### What to produce
Work out the number of lines with the word "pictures" in the material below, then reply with that number only.
# Start of Supplied entries
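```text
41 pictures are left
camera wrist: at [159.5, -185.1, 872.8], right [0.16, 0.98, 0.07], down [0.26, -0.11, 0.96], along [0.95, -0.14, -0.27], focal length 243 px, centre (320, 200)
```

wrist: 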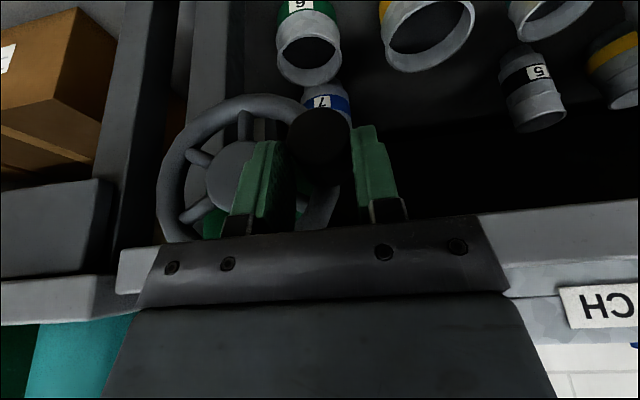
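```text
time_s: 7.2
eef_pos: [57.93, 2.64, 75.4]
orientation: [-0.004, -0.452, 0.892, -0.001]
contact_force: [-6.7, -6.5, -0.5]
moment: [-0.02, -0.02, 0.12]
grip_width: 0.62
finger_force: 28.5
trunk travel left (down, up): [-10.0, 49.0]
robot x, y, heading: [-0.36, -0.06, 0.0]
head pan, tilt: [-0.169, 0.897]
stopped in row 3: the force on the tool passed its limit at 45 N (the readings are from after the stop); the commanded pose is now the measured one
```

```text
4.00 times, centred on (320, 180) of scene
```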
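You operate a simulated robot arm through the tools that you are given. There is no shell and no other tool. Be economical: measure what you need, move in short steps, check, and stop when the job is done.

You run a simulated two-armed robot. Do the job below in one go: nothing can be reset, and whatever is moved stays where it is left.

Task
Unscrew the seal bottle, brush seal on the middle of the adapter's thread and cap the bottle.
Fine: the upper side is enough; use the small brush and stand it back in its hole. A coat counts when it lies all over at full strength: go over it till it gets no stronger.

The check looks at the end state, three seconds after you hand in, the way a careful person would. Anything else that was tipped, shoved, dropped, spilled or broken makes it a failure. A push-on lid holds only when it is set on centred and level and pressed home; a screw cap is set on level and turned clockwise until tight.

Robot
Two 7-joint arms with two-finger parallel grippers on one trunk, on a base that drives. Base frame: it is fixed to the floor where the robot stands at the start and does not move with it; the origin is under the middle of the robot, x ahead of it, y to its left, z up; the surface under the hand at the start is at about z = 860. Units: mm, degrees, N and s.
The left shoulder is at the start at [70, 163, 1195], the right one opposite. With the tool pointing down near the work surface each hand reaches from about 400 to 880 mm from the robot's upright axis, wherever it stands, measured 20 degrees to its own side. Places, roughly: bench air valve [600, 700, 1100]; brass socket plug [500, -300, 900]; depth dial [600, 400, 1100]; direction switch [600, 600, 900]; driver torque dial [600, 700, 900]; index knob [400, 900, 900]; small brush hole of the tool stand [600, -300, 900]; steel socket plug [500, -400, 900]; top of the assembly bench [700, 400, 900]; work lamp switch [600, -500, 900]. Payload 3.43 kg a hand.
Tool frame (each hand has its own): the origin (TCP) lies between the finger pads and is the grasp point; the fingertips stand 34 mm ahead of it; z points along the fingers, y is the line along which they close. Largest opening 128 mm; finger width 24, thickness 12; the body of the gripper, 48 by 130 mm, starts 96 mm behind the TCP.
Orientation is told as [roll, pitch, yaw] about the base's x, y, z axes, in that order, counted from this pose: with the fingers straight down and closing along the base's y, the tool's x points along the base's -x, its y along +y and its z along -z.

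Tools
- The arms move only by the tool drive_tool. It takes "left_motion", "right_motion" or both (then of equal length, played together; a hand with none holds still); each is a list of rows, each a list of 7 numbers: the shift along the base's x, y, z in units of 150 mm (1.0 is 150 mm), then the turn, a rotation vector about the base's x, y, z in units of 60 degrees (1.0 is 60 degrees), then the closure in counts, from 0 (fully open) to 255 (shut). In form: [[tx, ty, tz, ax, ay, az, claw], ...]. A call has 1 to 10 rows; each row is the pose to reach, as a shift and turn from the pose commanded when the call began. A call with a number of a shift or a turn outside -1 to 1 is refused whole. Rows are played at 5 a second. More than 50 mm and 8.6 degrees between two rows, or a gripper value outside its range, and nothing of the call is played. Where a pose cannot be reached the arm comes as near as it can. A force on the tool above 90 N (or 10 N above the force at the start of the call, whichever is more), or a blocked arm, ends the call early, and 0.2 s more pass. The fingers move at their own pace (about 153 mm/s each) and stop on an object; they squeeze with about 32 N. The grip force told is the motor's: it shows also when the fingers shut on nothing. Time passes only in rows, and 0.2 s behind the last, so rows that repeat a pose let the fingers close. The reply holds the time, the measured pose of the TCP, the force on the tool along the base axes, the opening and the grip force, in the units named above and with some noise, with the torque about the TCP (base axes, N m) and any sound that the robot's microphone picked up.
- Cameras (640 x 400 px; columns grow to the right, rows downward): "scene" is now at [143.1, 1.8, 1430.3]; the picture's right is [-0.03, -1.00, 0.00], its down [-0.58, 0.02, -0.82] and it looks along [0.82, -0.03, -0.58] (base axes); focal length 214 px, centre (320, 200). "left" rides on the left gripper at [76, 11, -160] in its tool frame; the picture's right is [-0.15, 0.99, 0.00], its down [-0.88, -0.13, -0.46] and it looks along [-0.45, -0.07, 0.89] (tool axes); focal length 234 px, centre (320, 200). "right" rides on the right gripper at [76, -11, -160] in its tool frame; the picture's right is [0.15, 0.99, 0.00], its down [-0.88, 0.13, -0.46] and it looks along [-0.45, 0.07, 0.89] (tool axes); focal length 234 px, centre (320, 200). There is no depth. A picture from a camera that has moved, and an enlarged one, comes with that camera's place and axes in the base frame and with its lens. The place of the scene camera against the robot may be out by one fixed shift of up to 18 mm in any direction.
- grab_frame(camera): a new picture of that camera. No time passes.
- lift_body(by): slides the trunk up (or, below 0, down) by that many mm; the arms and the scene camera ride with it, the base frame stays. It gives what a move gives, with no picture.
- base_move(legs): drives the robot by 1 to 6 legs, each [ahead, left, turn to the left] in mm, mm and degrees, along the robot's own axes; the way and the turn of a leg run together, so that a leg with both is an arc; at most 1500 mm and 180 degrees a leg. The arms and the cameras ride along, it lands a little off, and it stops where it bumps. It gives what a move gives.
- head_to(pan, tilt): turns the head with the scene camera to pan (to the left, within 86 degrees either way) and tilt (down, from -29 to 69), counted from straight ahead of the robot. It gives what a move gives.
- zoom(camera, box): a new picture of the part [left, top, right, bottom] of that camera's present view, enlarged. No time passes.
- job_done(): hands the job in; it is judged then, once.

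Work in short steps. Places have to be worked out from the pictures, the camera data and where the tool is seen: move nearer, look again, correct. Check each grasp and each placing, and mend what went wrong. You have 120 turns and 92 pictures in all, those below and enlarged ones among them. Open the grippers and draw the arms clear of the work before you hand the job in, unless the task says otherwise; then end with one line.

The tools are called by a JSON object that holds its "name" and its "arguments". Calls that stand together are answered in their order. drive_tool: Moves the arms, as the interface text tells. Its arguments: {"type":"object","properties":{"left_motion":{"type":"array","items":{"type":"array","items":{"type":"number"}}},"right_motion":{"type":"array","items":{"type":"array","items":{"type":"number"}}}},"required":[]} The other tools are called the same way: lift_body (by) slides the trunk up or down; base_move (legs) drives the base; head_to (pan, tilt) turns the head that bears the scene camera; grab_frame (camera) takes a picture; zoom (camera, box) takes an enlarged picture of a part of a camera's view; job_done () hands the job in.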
# End of Supplied entries
### Finished task
2